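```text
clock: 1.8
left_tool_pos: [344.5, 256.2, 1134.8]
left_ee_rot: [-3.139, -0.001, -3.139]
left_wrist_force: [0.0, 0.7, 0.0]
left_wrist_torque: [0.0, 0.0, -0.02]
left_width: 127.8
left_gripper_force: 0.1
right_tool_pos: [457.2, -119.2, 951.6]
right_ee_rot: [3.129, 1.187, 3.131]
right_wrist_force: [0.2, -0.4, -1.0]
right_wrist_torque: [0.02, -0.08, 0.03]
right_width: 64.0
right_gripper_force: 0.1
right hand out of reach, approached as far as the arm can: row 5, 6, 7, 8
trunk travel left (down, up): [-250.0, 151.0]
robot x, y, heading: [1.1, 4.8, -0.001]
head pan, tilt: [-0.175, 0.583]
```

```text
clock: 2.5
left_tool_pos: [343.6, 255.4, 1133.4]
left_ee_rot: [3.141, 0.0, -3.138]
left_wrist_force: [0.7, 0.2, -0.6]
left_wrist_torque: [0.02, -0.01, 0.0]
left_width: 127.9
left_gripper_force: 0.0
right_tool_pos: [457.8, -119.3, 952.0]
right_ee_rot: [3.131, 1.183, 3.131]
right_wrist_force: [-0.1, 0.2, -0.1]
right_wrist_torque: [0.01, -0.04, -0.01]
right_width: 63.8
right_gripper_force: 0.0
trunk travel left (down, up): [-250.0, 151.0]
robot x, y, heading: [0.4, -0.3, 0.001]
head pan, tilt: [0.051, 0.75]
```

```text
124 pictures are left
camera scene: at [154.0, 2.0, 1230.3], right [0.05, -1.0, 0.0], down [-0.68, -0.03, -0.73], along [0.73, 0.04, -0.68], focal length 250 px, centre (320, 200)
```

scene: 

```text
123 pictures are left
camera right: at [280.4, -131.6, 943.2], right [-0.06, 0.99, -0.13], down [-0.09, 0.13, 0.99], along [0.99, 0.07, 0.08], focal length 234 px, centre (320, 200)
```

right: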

§ **EXERCISE AIM**
From the data, list each line in which the string "heading" appears.

§ **RESULT BELOW**
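robot x, y, heading: [1.1, 4.8, -0.001]
robot x, y, heading: [0.4, -0.3, 0.001]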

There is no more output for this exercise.